Excerpt to read:
People v. Rivera

Decision Date27 October 1983
Citation468 N.Y.S.2d 601,456 N.E.2d 492,60 N.Y.2d 110
Parties, 456 N.E.2d 492 The PEOPLE of the State of New York, Respondent, v. Julio RIVERA, Appellant.
CourtNew York Court of Appeals Court of Appeals

Michael P. Joseph, for appellant.

Mario Merola, Dist. Atty. (Stuart L. Sanders and Peter D. Coddington of counsel), for respondent.

OPINION OF THE COURT

SIMONS, Judge.

Defendant was tried previously on charges of attempted intentional murder (Penal Law, §§ 110.00, 125.25), intentional assault (Penal Law, § 120.10), reckless endangerment (Penal Law, § 120.25) and criminal possession of a weapon (Penal Law, § 265.01). He was convicted of reckless endangerment and criminal possession of a weapon. After the trial, the victim died and defendant was indicted for depraved mind murder (Penal Law, § 125.25, subd. 2). 1 He has moved to dismiss the murder indictment claiming that this subsequent prosecution is barred. The People rely upon CPL 40.20 (subd. 2, par. [d] ). It permits a second prosecution as an exception to the prohibition against separate prosecutions for two offenses based on the same act or criminal transaction, in cases of delayed death where the victim subsequently dies from the physical injuries resulting from the "assault or * * * other offense" for which the assailant was previously prosecuted.

Collected material:
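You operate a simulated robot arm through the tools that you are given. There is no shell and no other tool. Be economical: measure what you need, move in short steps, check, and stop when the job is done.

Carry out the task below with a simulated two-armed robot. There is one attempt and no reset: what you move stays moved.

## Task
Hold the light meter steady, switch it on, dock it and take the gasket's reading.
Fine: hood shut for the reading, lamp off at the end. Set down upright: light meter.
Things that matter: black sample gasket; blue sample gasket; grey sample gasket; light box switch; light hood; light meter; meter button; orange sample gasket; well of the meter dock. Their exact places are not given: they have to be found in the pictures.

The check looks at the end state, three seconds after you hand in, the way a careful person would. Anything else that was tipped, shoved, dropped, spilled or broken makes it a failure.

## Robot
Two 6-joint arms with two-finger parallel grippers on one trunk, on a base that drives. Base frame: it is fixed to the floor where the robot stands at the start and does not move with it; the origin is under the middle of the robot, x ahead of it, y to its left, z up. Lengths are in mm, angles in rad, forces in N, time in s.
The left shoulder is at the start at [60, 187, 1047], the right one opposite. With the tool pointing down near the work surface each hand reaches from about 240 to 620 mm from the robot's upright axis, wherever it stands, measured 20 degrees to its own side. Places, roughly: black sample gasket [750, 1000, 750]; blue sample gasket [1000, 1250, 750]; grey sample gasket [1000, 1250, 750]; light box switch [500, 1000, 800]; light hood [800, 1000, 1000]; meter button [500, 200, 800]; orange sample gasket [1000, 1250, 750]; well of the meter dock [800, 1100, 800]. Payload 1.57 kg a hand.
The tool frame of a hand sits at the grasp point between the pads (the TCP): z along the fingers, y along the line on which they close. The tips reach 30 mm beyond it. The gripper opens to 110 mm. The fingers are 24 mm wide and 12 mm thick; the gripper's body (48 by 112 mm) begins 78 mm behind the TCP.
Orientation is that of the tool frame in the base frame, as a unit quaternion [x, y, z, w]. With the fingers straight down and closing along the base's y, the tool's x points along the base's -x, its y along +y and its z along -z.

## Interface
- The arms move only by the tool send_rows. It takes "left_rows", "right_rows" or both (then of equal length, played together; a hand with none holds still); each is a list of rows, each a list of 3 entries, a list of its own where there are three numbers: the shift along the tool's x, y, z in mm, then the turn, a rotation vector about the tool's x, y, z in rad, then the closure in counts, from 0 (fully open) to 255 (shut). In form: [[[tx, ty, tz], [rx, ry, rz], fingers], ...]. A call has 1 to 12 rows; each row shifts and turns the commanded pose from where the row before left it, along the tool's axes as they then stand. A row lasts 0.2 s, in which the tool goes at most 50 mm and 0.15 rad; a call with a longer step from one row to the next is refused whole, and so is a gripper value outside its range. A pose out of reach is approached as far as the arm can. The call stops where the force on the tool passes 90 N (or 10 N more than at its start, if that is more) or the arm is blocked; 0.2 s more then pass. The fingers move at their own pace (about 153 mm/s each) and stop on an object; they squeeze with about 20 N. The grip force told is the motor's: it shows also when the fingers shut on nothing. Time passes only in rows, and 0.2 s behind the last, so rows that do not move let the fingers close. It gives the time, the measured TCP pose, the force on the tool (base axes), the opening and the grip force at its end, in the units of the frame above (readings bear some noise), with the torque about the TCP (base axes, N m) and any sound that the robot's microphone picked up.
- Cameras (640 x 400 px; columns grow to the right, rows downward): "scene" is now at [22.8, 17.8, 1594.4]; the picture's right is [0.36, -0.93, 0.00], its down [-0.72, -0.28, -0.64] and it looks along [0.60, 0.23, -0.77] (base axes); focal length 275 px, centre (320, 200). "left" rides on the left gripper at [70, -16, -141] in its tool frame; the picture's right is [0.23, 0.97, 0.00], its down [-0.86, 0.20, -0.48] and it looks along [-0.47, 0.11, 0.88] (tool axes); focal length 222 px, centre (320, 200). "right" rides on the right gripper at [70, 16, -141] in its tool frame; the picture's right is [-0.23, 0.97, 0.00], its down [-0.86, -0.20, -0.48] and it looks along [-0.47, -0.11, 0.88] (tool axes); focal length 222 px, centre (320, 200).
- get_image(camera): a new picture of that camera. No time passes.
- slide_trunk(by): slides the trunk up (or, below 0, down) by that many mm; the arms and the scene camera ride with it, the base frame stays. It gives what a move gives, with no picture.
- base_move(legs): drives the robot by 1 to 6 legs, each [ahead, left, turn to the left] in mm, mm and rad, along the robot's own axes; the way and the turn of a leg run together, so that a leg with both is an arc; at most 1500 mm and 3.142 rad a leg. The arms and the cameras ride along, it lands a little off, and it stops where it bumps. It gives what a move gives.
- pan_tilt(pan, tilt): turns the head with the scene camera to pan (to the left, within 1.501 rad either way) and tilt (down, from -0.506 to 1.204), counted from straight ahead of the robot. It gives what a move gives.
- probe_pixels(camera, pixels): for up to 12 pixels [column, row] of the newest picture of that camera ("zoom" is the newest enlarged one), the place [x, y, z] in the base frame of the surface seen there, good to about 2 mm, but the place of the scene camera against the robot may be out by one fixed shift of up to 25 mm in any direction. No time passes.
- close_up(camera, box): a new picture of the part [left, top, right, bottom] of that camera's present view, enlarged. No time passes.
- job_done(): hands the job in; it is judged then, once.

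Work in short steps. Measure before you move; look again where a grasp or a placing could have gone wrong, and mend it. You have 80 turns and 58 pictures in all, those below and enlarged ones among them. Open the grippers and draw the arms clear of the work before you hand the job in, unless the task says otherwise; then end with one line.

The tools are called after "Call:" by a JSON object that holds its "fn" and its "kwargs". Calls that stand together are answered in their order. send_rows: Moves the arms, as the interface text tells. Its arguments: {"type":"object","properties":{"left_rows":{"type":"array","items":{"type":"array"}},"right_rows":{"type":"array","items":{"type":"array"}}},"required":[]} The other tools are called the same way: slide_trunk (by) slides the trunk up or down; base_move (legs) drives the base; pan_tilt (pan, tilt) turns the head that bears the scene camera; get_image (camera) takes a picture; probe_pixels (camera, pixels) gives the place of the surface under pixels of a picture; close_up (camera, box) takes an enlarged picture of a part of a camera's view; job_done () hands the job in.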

Tasks to perform:
**A)** Take the excerpt to read and repeat only what runs from "People v. Rivera" through "Joseph, for appellant.".
**B)** Go on with the excerpt to read that begins "People v. Rivera" from its last line.

Answers:
**A)**
People v. Rivera

Decision Date27 October 1983
Citation468 N.Y.S.2d 601,456 N.E.2d 492,60 N.Y.2d 110
Parties, 456 N.E.2d 492 The PEOPLE of the State of New York, Respondent, v. Julio RIVERA, Appellant.
CourtNew York Court of Appeals Court of Appeals

Michael P. Joseph, for appellant.

**B)**
In July, 1976, defendant Rivera and his codefendant, Suarez, were indicted in Bronx County for attempted murder in the second degree, intentional assault in the first degree, reckless endangerment in the first degree and criminal possession of a weapon in the fourth degree. The indictment alleged that on July 6, 1976 defendants beat Felix Fonseca about the head with pipes, causing him to lapse into a coma. The attempted intentional murder count was dismissed by the court at the close of the People's case because the People's proof was insufficient to establish an intent to kill Fonseca. The remaining counts were submitted to the jury and it returned a verdict acquitting both defendants of the intentional assault count but convicting them of reckless endangerment in the first degree 2 and criminal possession of a weapon in the fourth degree.

Nearly four years later, in November, 1980, Felix Fonseca died. Defendant and Suarez 3 were again indicted in Bronx County, but this time they were indicted for the crime of murder in the second degree arising from the alleged reckless killing of Fonseca under circumstances evincing a depraved indifference to human life. Defendant moved to dismiss the indictment on double jeopardy and statutory grounds. He contended that the doctrine of collateral estoppel also precluded a prosecution for murder because his acquittal of assault and attempted murder and conviction only for reckless endangerment in the initial prosecution contained an implicit finding by the jury that he had not caused any physical injury to the victim.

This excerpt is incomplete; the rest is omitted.